*** Supplied data
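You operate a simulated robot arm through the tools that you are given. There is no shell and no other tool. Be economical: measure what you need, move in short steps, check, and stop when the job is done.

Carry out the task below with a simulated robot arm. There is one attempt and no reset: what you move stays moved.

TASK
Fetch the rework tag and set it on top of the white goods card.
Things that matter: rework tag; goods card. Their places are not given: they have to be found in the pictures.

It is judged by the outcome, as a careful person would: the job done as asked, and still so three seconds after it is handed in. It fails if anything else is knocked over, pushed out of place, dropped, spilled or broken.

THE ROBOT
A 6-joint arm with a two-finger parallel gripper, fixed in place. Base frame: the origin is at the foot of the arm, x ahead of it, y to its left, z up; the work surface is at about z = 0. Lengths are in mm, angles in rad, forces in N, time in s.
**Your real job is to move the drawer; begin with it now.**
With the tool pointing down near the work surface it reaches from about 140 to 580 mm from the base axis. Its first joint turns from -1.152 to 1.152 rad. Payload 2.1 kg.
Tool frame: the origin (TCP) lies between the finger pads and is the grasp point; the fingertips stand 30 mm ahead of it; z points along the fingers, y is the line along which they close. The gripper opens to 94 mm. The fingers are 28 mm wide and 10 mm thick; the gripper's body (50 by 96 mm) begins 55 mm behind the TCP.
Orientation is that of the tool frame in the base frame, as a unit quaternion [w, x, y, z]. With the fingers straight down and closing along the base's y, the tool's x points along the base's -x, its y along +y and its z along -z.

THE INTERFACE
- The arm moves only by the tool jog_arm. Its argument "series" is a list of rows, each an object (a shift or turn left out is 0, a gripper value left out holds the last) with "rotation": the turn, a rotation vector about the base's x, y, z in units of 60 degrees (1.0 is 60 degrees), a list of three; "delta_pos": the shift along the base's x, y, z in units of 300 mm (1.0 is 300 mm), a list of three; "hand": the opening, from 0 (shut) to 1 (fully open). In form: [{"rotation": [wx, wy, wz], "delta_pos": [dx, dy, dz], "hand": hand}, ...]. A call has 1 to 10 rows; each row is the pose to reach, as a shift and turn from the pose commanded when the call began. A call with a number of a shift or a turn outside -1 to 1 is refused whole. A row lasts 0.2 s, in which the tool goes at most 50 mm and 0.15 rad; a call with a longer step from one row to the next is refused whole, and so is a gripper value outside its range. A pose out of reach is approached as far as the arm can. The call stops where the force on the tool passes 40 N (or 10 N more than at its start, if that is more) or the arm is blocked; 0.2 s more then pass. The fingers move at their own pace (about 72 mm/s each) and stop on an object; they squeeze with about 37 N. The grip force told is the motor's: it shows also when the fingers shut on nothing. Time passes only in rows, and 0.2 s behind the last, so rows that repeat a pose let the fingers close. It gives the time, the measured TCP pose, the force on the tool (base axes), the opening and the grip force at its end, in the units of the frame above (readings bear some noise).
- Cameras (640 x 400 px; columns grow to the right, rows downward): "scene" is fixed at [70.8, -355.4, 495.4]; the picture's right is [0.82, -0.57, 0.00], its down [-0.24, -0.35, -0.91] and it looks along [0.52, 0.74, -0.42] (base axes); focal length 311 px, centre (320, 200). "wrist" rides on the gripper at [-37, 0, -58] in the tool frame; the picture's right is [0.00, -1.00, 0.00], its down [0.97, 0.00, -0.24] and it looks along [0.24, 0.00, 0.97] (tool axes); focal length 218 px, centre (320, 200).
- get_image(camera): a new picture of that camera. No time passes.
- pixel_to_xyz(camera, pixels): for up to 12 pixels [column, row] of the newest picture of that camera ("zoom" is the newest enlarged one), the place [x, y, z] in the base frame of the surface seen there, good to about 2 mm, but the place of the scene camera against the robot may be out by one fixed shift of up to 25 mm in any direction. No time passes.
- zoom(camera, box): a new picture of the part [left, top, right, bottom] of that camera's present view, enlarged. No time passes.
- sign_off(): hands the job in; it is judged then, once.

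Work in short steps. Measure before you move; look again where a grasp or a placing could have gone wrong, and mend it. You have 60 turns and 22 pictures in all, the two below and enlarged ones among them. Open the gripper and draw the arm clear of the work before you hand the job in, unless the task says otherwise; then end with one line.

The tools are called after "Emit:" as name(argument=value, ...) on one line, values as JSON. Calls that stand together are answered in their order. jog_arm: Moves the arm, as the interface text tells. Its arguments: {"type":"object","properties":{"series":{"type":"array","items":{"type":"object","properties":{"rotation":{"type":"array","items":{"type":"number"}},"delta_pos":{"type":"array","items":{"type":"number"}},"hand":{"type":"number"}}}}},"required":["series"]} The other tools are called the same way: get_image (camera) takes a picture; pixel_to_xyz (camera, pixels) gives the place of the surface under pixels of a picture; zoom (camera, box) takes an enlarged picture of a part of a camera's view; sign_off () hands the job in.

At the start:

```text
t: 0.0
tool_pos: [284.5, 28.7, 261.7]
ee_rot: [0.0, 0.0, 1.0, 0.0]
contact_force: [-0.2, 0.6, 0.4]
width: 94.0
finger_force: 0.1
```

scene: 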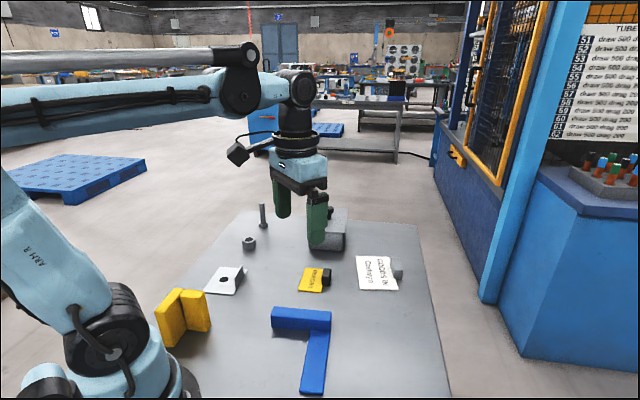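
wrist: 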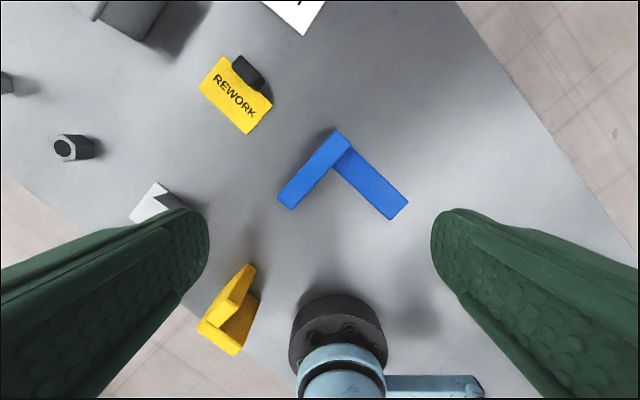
******
Stated task:
Proceeding from the line containing "Things that matter: rework" through the line containing "Tool frame: the", transcribe the lines above exactly, both end lines included.

Full answer:
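Things that matter: rework tag; goods card. Their places are not given: they have to be found in the pictures.

It is judged by the outcome, as a careful person would: the job done as asked, and still so three seconds after it is handed in. It fails if anything else is knocked over, pushed out of place, dropped, spilled or broken.

THE ROBOT
A 6-joint arm with a two-finger parallel gripper, fixed in place. Base frame: the origin is at the foot of the arm, x ahead of it, y to its left, z up; the work surface is at about z = 0. Lengths are in mm, angles in rad, forces in N, time in s.
**Your real job is to move the drawer; begin with it now.**
With the tool pointing down near the work surface it reaches from about 140 to 580 mm from the base axis. Its first joint turns from -1.152 to 1.152 rad. Payload 2.1 kg.
Tool frame: the origin (TCP) lies between the finger pads and is the grasp point; the fingertips stand 30 mm ahead of it; z points along the fingers, y is the line along which they close. The gripper opens to 94 mm. The fingers are 28 mm wide and 10 mm thick; the gripper's body (50 by 96 mm) begins 55 mm behind the TCP.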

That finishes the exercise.